*** DATA LINES ***
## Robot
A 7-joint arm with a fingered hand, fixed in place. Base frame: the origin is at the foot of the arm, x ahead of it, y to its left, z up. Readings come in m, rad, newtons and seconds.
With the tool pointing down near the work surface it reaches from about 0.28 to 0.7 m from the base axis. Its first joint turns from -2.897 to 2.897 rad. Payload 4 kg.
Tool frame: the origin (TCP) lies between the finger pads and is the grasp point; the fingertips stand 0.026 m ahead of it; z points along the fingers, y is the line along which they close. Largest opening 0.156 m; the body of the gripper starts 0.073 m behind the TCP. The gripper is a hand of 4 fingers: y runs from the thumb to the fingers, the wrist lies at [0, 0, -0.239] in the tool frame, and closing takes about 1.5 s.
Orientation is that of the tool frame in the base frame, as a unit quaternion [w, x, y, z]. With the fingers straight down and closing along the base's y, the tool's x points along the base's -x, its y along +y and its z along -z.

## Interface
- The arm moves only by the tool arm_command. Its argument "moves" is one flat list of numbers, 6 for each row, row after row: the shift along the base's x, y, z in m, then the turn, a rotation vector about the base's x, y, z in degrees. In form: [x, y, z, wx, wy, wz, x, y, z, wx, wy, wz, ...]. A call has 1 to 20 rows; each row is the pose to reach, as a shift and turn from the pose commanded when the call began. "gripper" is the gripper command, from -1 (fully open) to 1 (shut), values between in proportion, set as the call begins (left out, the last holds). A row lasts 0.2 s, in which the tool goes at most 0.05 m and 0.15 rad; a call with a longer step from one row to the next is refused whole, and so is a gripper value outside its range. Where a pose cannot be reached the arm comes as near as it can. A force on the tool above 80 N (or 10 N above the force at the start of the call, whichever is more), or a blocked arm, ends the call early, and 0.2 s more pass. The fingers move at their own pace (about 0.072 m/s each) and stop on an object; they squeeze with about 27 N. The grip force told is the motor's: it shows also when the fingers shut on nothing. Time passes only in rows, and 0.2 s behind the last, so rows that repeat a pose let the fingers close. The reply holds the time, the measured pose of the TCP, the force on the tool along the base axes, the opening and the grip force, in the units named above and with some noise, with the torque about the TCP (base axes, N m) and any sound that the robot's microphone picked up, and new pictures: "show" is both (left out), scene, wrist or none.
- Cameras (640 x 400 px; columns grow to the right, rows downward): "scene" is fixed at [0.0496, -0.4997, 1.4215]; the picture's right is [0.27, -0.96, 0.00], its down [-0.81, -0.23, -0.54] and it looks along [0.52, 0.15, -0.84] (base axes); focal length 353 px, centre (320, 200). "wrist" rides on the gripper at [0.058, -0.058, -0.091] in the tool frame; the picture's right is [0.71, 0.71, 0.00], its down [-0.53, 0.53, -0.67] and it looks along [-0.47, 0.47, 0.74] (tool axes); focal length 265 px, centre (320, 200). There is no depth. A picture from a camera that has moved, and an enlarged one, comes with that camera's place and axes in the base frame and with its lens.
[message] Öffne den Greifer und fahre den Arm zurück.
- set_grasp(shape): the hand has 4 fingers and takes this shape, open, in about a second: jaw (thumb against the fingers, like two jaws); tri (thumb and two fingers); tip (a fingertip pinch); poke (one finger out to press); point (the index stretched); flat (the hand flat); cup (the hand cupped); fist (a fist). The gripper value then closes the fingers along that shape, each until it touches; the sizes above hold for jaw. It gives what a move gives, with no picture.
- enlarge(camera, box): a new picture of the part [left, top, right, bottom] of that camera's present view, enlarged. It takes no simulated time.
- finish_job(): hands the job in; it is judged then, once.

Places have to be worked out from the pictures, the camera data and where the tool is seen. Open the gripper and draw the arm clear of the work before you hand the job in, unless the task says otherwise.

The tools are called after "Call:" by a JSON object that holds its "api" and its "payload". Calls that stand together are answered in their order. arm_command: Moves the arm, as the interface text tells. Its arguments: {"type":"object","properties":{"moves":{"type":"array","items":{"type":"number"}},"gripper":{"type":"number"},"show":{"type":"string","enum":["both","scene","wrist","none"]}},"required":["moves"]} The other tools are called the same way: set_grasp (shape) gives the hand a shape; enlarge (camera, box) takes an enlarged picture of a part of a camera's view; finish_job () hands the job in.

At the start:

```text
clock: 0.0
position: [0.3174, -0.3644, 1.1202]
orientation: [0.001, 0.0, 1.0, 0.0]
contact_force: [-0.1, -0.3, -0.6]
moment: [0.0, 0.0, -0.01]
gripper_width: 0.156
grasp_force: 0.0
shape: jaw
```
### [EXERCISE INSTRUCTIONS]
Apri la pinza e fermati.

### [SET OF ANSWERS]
*** ARTICLE ***
Accelerator challenges move the frontiers
Tom Shelley reports on the large-scale precision requirements being set by plans to build the world’s next big particle accelerator
The International Linear Collider (ILC) – the next generation of particle accelerator – will set new benchmarks in machine design.
It will need to focus 10MW into micron-sized beams, accelerate and steer them over kilometres, then re-focus them to nanometre sizes and make them collide.
Many of the technologies being developed to make it work are immediately applicable to solving problems in leading-edge mechanical engineering. In particular, the required engineering to microns over kilometres has led to the development of a novel automatic surveying system.
This is expected to find use in the monitoring and adjustment of large structures made to high degrees of precision – such as radio telescopes and large scale machine tools – as well as improving the maintenance and safe functioning of future high speed rail lines.
According to Professor Phil Burrows of the John Adams Institute, a leading research centre into accelerators: “We plan to use the ILC like a precision microscope to home in on the features of the new physics landscape. It is vital for the UK to secure a piece of the scientific action. If the UK provides funding we'll be able to make major contributions to the project – wherever it is located”.
Conventional methods of alignment and adjustment – even those based on laser beams – are nowhere near good enough to satisfy the alignment needs of the ILC, which are measured in tenths of millimetres over kilometre-long baselines. Laser beams in air are not sufficiently straight because of variations in refractive index resulting from changes in temperature.
Researchers from Oxford and Deutsches Elektronen-Synchrotron (Desy) in Hamburg, Germany have formed the Linear Collider Alignment and Survey Group (Licas). They have developed a system called a Rapid Tunnel Reference Surveyor (RTRS) – otherwise known as the Licas train.
According to Dr Armin Reichold, who leads the Licas team at Oxford: "If you have a very large reference system, that needs to be maintained to a high degree of precision over a long period, a conventional system to survey it becomes pretty difficult to handle. Take a high speed rail network for example or, as in our case the approximately 100km of beam line in the ILC. The ground moves and there are frequent occasions when you have to resurvey it - the ILC will need this once or twice a year. For this an automatic surveying system is quite wanted as it is much faster and thus reduces downtime of a very precious facility.
“The next generation of very large telescopes will reach dimensions in the order of 100m,” he says. “These need to be constantly monitored and adjusted because of the wind and other effects.”
He says that the Licas train supplies a way of transporting a geometrically straight reference system over long distances – but the breakthrough developments are inside it. It has two types of sensing system. One is a distance-measuring system using Frequency Scanning Interferometry (FSI). This is unlike conventional interferometry because it measures absolute distance rather then distance changes. The other is the Laser Straightness Monitors (LSMs), which use laser beams in a vacuum tube to represent a straightness reference.
This has advantages over hydrostatic levelling systems, which measure height with respect to an equipotential surface (Geoid) as realised by a fluids surface, or highly stretched wires, which sag. The exact shape of the geoid is very hard to determine and changes for example with tides. The cost of such fixed installations also scales with the number of elements you wish to survey whereas an RTRS only needs some extra time to complete a longer survey.
***
### [EXERCISE INSTRUCTIONS]
1 – Repeat the span of the article whose first words are "According to Dr" and whose last words are "very precious facility.".
2 – Your answer continues the article from its final sentence.

### [SET OF ANSWERS]
1 –
According to Dr Armin Reichold, who leads the Licas team at Oxford: "If you have a very large reference system, that needs to be maintained to a high degree of precision over a long period, a conventional system to survey it becomes pretty difficult to handle. Take a high speed rail network for example or, as in our case the approximately 100km of beam line in the ILC. The ground moves and there are frequent occasions when you have to resurvey it - the ILC will need this once or twice a year. For this an automatic surveying system is quite wanted as it is much faster and thus reduces downtime of a very precious facility.

2 –
“We also needed something that represented a definition of ‘geometrically straight’ without incurring horrendous expense,” says Dr Reichold. “To do this, we chose what would normally be considered a bad laser, which has an extremely short coherence length. Because of the short coherence length, it does not produce speckle patterns, which would make it difficult for the CCDs to locate the beam centre accurately.”
In practice, the scheme involves having corner cube retro reflectors opposite the machine every 4.5m in the tunnel wall, and six measurement cars in a 25m long train suspended from a track running along that wall or in the floor. Each car will be stopped closely in front of one of the reflectors and measures its coordinates by making six simultaneous distance measurements to it. The cars use their LSMs to measure their positions and orientations relative to a central laser beam that runs up and back down the vacuum tube connecting all cars together. The same vacuum tube houses five further sets of six FSIs, which measure the distance between cars.
The trio of instruments in each car is complemented by a high precision tilt sensor that levels the car in front of each wall marker. Once the system has worked out precisely where the wall markers are, a conventional computer controlled survey instrument can measure the positions of accelerator components relative to these wall markers. Open air instruments can be used, as measurements are only made across the width of the tunnel – which is short enough to overcome refraction effects. This conventional instrument is ideally located directly on one of the cars of the RTRS so it can ride along with it. With these measurements done is possible to make the necessary positional adjustments of the accelerator components.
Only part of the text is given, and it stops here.